▶ **SOURCE**
Sulla nascita del genere poliziesco le idee sono diverse, da quelle che ne identificano l’origine con l’opera d’un singolo autore – facendola coincidere, ad esempio coi racconti di Edgar Allan Poe – a quelle più retrospettive che, se identificano un “caposcuola”, ritengono abbia raccolto l’eredità del passato, rinnovandola con innesti originali o varianti capaci di creare un salto di livello.
Il suo personaggio Caleb Williams, infatti, dedito a risolvere con logica inflessibile un caso d’omicidio, si può definire il primo detective in senso moderno: Things as They are; or The Adventures of Caleb Williams è il romanzo in tre volumi di cui è protagonista, pubblicato nel 1794 (da noi l’ha pubblicato Theoria nel 2018).

▶ **GIVEN EXERCISE 1**
Pull out the sentences of the source that run from "Sulla nascita del" through "salto di livello." and give them unchanged.
▶ **GIVEN EXERCISE 2**
Go on with the source that begins "Sulla nascita del" from its last line.

▶ **COLLECTED MATERIAL**
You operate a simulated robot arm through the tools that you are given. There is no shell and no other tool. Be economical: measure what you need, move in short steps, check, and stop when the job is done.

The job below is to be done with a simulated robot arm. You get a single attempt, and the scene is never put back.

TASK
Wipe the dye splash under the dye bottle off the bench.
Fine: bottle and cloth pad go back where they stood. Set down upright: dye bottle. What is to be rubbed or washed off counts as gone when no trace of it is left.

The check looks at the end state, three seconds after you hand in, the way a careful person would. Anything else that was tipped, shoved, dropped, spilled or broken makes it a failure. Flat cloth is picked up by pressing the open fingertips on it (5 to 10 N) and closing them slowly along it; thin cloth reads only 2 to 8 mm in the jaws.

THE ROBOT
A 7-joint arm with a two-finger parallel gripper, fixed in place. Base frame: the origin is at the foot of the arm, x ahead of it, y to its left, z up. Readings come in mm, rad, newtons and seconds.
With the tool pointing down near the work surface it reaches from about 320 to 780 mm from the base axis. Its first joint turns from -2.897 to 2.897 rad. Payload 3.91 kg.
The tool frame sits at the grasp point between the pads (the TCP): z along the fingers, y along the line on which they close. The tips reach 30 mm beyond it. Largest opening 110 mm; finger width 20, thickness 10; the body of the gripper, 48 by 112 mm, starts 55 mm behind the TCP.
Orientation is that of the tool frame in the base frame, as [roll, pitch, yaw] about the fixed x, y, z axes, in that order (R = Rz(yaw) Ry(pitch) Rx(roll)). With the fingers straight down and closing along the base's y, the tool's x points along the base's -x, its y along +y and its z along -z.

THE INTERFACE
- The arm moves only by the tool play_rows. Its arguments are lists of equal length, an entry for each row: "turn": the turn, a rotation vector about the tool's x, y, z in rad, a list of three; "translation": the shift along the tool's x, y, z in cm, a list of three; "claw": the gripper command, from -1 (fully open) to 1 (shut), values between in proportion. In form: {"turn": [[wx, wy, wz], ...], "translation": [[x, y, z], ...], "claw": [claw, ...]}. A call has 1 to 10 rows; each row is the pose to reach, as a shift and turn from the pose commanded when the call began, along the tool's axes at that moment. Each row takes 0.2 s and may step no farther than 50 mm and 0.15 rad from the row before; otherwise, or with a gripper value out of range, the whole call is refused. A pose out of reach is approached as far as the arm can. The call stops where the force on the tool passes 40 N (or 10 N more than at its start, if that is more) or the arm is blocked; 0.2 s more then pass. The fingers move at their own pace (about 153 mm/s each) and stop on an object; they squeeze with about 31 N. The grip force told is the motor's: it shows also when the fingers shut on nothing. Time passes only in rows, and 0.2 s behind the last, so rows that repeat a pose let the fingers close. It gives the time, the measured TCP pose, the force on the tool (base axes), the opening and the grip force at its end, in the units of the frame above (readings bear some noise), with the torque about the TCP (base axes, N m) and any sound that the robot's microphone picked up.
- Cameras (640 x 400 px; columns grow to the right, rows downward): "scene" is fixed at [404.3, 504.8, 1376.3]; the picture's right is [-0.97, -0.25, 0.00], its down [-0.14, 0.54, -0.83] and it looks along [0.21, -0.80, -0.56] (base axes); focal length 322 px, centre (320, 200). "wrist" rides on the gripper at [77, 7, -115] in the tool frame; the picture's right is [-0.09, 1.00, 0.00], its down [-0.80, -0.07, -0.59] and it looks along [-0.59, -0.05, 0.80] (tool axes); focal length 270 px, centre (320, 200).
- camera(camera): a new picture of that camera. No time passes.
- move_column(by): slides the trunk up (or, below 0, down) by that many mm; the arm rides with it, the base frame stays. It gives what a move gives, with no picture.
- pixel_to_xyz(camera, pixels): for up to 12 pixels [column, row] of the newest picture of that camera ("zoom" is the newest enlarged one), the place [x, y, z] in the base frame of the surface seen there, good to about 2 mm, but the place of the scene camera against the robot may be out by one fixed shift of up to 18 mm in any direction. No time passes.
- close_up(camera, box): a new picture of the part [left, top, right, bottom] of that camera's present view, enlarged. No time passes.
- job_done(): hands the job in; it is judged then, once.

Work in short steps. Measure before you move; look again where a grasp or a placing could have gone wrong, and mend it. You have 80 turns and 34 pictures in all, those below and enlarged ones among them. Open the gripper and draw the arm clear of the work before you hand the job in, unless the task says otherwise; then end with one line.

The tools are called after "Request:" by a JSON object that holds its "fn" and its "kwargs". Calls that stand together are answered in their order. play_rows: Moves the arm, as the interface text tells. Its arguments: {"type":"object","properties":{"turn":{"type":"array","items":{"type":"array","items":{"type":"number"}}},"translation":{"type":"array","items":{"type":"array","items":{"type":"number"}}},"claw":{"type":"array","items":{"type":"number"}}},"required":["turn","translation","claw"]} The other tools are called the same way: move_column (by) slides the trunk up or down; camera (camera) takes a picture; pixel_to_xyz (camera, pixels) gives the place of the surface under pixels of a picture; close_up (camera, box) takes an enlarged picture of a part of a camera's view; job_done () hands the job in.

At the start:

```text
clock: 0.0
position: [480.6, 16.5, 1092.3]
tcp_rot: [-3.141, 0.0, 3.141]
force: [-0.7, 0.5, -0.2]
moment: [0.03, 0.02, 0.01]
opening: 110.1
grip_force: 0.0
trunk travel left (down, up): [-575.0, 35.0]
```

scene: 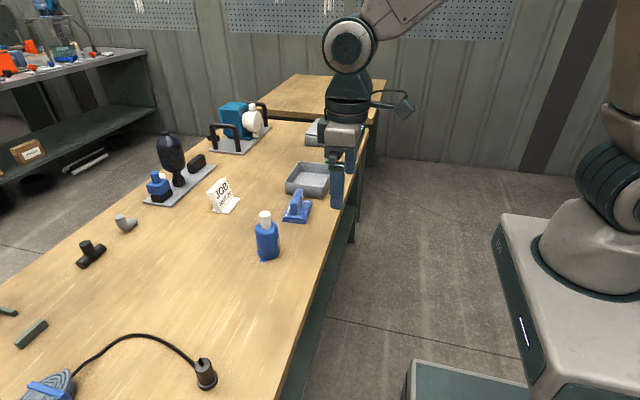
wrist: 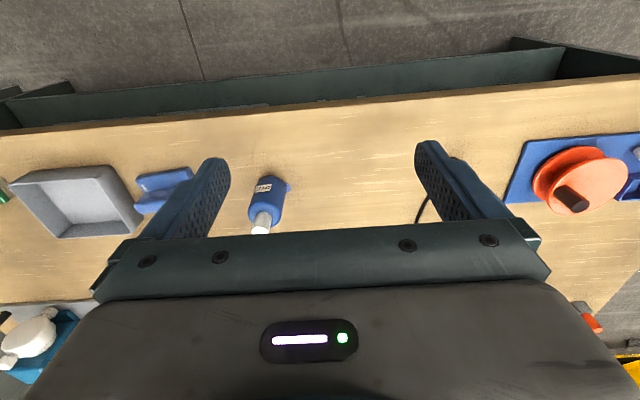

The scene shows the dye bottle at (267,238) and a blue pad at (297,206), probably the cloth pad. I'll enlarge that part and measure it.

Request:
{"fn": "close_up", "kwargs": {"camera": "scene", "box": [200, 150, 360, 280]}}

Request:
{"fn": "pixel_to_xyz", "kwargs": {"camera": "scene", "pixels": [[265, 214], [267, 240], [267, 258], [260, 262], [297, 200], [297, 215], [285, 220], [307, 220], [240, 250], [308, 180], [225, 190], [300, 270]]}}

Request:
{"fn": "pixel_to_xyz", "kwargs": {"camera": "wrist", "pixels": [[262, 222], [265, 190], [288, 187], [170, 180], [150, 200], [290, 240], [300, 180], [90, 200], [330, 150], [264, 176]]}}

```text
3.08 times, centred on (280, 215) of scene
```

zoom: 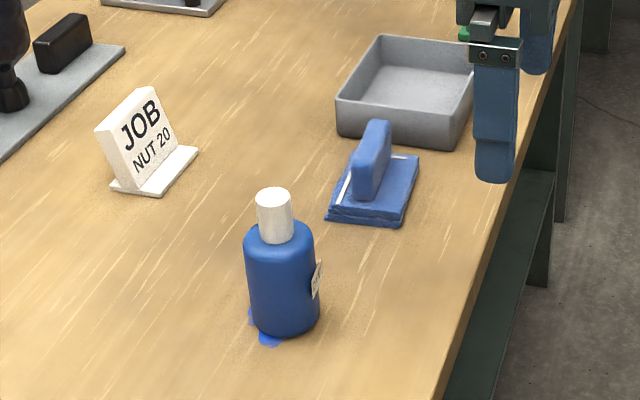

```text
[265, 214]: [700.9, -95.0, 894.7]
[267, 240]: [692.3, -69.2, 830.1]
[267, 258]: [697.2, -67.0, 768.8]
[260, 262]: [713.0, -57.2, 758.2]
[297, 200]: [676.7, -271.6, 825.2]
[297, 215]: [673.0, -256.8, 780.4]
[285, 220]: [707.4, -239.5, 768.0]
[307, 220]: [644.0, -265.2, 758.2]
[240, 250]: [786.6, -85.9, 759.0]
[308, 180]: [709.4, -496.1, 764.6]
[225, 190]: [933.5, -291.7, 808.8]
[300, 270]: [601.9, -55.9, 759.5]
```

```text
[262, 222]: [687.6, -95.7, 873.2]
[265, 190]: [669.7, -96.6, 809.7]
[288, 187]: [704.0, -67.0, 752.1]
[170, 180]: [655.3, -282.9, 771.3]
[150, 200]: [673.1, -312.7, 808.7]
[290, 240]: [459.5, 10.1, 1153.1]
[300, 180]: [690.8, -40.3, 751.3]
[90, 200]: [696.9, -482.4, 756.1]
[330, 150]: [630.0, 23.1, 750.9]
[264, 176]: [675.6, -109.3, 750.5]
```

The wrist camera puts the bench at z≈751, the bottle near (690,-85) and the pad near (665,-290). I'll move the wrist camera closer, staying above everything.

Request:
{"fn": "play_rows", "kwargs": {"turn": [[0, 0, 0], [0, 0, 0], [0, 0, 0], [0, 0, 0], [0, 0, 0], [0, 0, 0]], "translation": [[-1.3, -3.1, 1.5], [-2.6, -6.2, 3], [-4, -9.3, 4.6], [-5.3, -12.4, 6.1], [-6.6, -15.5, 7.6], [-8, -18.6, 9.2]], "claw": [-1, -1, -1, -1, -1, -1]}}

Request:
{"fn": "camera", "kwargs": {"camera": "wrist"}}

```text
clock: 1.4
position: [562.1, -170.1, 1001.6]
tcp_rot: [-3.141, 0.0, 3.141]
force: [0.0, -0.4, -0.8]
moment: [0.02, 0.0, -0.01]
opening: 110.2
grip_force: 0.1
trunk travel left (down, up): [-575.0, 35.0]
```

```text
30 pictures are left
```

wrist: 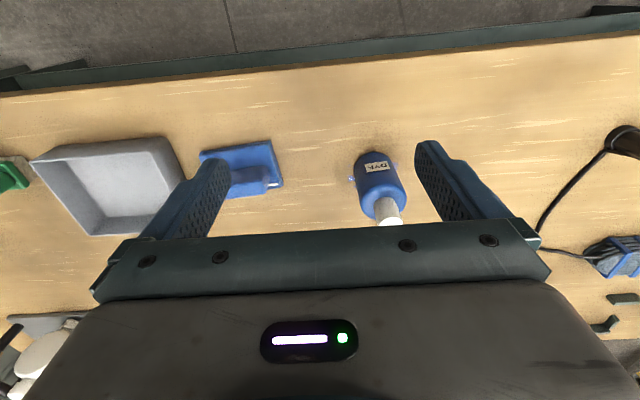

▶ **ANSWER 1**
Sulla nascita del genere poliziesco le idee sono diverse, da quelle che ne identificano l’origine con l’opera d’un singolo autore – facendola coincidere, ad esempio coi racconti di Edgar Allan Poe – a quelle più retrospettive che, se identificano un “caposcuola”, ritengono abbia raccolto l’eredità del passato, rinnovandola con innesti originali o varianti capaci di creare un salto di livello.

▶ **ANSWER 2**
“Da molti anni la mia vita è teatro di sventure. Sono stato oppresso da una tirannia ossessionante alla quale non potevo sfuggire. Ho visto le mie speranze stroncate. Il nemico si è dimostrato sordo alle implorazioni e infaticabile nel perseguitarmi. Le sue vittime: la mia reputazione e la mia felicità.”
Con questo incipit dal tono melodrammatico, Caleb Williams scrive le sue memorie affinché i posteri gli rendano giustizia: la sua narrazione il solo strumento di riscatto. Egli racconta di essere divenuto segretario di Mr. Falkland, un gentiluomo colto e onesto; ma i ripetuti attacchi di depressione e collera a cui questi è soggetto infiammano la sua curiosità e gli generano sospetti, spingendolo a indagare sul passato del suo padrone presso Mr. Collins, il maggiordomo.
Si descrive così la giovinezza di Falkland, il suo viaggio in Italia, dove venne coinvolto in questioni d’onore, poi il suo ritorno in patria e lo scontro che lo oppone all’arrogante Mr. Tyrrel, un vicino signorotto locale, rozzo e violento. Ad accrescere l’inimicizia fra i due contribuisce la sfortunata storia d’amore tra Falkland e Emily, parente povera del protervo Tyrrel, che prima le impone il matrimonio con un bifolco e poi, non riuscendo a convincerla, la perseguita con ferocia finché la poveretta muore nella prigione dove egli l’ha fatta rinchiudere per pretesi debiti.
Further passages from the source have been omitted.